Could you carry on with the source passage from where it ends?

§ Source passage
## Begin

BAB I
PENDAHULUAN
A.
Latar Belakang Masalah
Kebutuhan masyarakat semakin kompleks hal ini tentunya semakin
berkembangnya. Banyak bank dan lembaga pembiayaan yang bermunculan dan banyak
masyarakat yang memanfaatkan keadaan demikian untuk menjadi alternatif mereka
dalam memperoleh pembiayaan dalam rangka pemenuhan kebutuhan baik untuk
pemenuhan produktif maupun kebutuhan yang bersifat konsumtif. Dalam pemberian
pembiayaan pada nasabah pun bank atau lembaga pembiayaan lainnya menganalisa
terlebih dahulu karena setiap tindakan bisnis mengakibatkan risiko oleh karena
itu menganalisa menggunakan 5C, yang terdiri dari Character (watak), Capacity
(Kemampuan), Capital (Modal), Conditions and
Collateral (Jaminan).
Collateral
(agunan) diperlukan untuk menanggung pembayaran kredit macet. Calon debitur
umumnya diminta untuk menyediakan jaminan berupa agunan yang berkualitas tinggi
yang nilainya minimal sebesar jumlah kredit atau pembiayaan yang diterimanya.
Agunan berfungsi sebagai jaminan tambahan. Kesulitan bank dalam melakukan analisis dengan menggunakan prinsip 5 C
sebagaimana dikemukakan di atas dapat diatas dengan adanya skim penjaminan atau
skim asuransi kredit. Dengan adanya skim tersebut maka bank lebih mudah menilai
risiko kredit yang diberikannya. Beralih dari latar belakang diatas, maka
didalam makalah ini akan kami bahas mengenai “Jaminan dan Asuransi Pembiayaan”
yang mana sudah kami rangkum sedemikian rupa agar mudah untuk dipahami dan
dimengerti.
B. Rumusan
Masalah
1.
Bagaimana
penjelasan jaminan dalam pembiayaan?

## End

§ Recorded data
## Begin

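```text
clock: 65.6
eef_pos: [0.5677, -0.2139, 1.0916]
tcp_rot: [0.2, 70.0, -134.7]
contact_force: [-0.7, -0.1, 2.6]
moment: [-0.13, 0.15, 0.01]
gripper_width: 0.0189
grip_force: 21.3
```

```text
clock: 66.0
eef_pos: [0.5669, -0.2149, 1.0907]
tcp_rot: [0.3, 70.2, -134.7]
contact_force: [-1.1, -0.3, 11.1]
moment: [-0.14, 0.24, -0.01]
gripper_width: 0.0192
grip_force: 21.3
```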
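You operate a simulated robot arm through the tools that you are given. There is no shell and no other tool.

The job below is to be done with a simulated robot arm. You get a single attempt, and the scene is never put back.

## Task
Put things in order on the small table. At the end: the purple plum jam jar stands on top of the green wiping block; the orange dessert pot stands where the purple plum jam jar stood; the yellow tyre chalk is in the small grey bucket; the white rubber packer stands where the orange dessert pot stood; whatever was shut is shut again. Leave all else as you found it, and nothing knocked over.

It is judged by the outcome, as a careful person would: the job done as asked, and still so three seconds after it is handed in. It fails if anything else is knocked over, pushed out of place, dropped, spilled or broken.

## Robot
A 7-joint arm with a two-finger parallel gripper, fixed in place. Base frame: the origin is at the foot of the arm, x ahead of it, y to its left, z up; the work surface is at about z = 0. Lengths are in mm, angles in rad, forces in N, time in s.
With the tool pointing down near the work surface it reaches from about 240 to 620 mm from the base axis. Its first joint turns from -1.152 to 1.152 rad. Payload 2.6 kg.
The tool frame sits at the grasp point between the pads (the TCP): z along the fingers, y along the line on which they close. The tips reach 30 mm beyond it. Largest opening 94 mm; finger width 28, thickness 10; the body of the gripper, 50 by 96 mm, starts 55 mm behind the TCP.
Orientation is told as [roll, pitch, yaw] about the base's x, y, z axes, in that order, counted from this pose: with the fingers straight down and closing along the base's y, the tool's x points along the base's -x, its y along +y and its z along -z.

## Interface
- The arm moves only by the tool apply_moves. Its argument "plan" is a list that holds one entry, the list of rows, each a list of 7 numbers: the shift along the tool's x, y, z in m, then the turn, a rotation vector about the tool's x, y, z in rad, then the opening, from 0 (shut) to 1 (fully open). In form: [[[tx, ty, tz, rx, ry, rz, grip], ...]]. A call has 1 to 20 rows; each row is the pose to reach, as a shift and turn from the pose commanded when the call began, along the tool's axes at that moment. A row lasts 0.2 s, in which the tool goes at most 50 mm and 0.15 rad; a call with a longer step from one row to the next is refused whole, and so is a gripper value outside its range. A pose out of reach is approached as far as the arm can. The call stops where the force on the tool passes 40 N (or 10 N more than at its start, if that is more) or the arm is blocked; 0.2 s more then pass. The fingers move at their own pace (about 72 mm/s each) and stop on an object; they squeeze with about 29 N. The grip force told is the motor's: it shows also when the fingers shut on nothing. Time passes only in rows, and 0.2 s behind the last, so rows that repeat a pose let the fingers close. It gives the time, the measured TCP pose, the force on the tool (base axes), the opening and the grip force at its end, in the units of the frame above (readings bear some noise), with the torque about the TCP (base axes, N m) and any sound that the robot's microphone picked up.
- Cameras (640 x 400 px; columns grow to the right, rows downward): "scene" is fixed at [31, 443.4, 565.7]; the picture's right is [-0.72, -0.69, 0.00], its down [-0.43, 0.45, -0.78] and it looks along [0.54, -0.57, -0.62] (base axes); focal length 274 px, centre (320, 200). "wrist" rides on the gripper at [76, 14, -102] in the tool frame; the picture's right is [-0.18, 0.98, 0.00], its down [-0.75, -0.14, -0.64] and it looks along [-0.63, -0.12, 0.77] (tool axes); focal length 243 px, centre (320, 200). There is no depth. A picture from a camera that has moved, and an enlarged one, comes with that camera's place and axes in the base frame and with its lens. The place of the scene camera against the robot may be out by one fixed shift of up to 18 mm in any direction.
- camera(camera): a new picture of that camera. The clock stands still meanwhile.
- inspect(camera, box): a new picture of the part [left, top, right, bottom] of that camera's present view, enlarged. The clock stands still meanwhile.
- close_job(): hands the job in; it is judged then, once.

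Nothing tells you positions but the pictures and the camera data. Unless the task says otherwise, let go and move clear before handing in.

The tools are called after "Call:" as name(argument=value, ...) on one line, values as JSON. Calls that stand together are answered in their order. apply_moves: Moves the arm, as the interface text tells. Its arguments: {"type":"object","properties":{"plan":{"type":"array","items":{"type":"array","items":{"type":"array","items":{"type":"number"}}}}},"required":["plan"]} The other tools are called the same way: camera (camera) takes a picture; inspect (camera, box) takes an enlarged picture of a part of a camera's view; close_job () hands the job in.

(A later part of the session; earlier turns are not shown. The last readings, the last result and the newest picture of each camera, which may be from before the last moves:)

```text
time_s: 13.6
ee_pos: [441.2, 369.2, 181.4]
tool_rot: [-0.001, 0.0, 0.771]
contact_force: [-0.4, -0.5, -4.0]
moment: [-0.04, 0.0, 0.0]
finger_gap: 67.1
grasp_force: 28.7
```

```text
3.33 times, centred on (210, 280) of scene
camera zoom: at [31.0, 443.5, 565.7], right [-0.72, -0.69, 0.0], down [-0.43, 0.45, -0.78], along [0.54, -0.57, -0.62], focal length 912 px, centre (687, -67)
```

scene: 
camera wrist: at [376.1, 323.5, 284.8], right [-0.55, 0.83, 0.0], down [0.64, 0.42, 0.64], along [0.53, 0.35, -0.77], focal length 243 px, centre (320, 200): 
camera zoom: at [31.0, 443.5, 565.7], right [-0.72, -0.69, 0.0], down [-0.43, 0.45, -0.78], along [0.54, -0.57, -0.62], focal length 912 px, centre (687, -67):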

## End

§ Expected output
2.
Bagaimana
penerapan asuransi dalam pembiayaan?
BAB II
PEMBAHASAN
A.
Jaminan Pembiayaan
a.
Pengertian dan Kegunaan Jaminan
Jaminan
pembiayaan adalah hak dan kekuasaan atas barang jaminan yang
diserahkan oleh debitur kepada lembaga keuangan guna menjamin pelunasan
utangnya apabila pembiayaan yang diterimanya tidak dapat dilunasi sesuai
waktu yang diperjanjikan dalam perjanjian pembiayaan atau addendum-nya.[1]
Sedangkan
jaminan dapat dibedakan menjadi beberapa macam diantaranya adalah sebagai
berikut:
1.
Jaminan
perorangan
Jaminan
perorangan adalah suatu perjanjian penanggungan utang dimana pihak
ketiga mengikatkan diri untuk memenuhi kewajiban debitur dalam hal debitur
tidak dapat memenuhi kewajibannya kepada lembaga keuangan/wanprestasi.
2. Jaminan perusahaan
Adalah
suatu perjanjian penanggungan utang yang diberikan oleh perusahaan lain untuk
memenuhi kewajiban debitur dalam hal debitur tidak dapat memenuhi
kewajibannya kepada lembaga keuangan.
3.
Jaminan
kebendaan
Adalah
penyerahan hak oleh nasabah atau pihak ketiga atas barang-barang miliknya
kepada lembaga keuangan guna dijadikan agunan atas pembiayaan yang diperoleh
debitur.[2]
Barang yang
dapat dijadikan sebagai jaminan pembiayaan harus memenuhi kriteria sebagai
berikut:
1.
Harus mempunyai
nilai ekonomis artinya dapat dinilai dengan uang dan dapat dijadikan uang;
2.
Harus dapat
dipindah tangankan kepemiliknya dari pemilik semula kepada pihal lain;
3.
Harus mempunyai
nilai yuridis, dalam arti dapat diikat sehingga pembiayaan memiliki hak yang
didahulukan terhadap hasil pelelangan barang tersebut.[3]
b.
Jenis Barang
yang dapat dijadikan Jaminan Pembiayaan
Jenis-jenis
barang yang dapat diterima sebagai jaminan pembiayaan adalah sebagai berikut:
1.
Persediaan
barang;
2.
Piutang dagang;
3.
Deposit
berjangka;
4.
Saham perusahaan
debitur;
5.
Perhiasan (emas);
6.
Tanah;
7.
Kendaraan
bermotor;
8.
Kapal laut;
9.
Pesawat terbang;
10.
Mesin-mesin
pabrik dan inventaris kantor;
11.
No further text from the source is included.